Louis PAIN (1895-1986) n'a pas rédigé de carnet de guerre durant ses 4 années et 4 mois de front. Il ne nous a transmis que des témoignages - dont je trahis uniquement ses mots et non ses pensées (je n'avais que 14 ans à sa mort) - de cette douloureuse époque :
" Nous avons fait une guerre terrible ou des millions de personnes qui ne se connaissaient pas et n'avaient rien à se reprocher se sont entre-tuées à la place de nos gouvernants respectifs ; c'est eux qui auraient dû monter sur un ring de boxe pour s'expliquer !... ".

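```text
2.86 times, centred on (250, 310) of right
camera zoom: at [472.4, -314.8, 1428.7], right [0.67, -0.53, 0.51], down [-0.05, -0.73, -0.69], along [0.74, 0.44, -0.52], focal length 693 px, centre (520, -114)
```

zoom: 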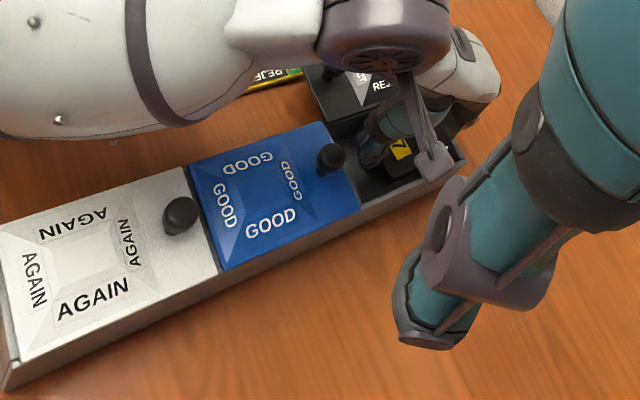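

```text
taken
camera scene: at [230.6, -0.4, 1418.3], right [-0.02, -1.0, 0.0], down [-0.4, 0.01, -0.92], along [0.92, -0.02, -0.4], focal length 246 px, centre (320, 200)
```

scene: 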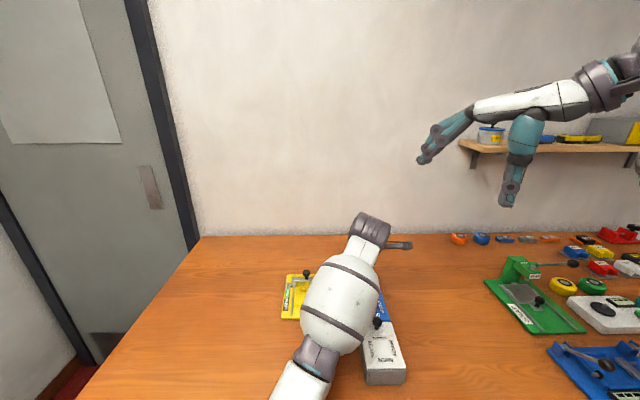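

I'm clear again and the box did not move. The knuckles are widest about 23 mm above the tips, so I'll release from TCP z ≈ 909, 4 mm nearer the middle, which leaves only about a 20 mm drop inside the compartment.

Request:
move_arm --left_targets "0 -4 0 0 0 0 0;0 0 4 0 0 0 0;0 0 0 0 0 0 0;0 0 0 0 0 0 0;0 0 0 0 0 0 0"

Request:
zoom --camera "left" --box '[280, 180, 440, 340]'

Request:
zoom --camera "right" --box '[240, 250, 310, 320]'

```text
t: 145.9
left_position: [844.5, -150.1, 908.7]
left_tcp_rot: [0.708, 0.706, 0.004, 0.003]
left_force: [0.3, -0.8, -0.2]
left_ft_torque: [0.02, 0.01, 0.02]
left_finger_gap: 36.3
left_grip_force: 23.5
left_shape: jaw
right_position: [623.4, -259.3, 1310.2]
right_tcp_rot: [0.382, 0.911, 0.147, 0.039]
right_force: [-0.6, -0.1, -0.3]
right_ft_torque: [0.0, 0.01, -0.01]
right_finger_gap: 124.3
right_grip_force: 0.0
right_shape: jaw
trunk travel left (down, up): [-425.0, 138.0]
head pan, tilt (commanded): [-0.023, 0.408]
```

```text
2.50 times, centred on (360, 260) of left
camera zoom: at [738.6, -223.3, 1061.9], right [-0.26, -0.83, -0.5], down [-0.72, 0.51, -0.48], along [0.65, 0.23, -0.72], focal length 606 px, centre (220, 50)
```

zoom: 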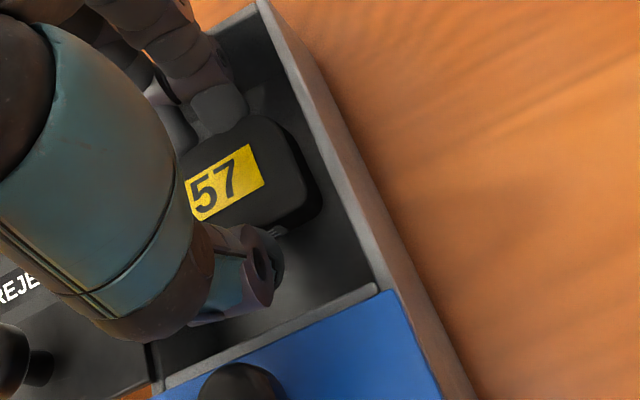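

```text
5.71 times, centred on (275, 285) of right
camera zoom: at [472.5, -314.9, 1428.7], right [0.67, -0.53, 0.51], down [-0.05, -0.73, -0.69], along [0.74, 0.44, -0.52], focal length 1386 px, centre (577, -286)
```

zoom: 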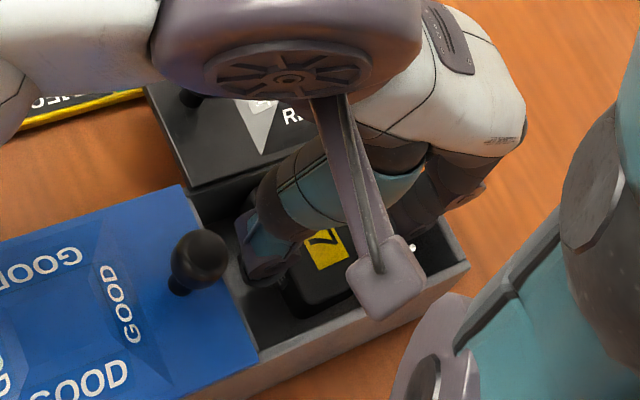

" Les Allemands ? Des soldats comme nous. Je me rappelle un jour, lors d'une trêve, nous nous étions rendus, avec quelques camarades, au village pris entre nos lignes respectives pour faire la corvée d'eau à la fontaine. Nous sommes tombés nez-à-nez avec quelques Boches ! Mais c'était la trêve donc pas de coup de feu. Nous avons sympathisé quelques instants le temps qu'eux aussi fassent leur corvée d'eau et nous avons joué aux cartes. Quand il a fallu repartir ; nous nous souhaitions à chacun bonne chance pour la suite et leur rappelions de rentrer leur tête... ".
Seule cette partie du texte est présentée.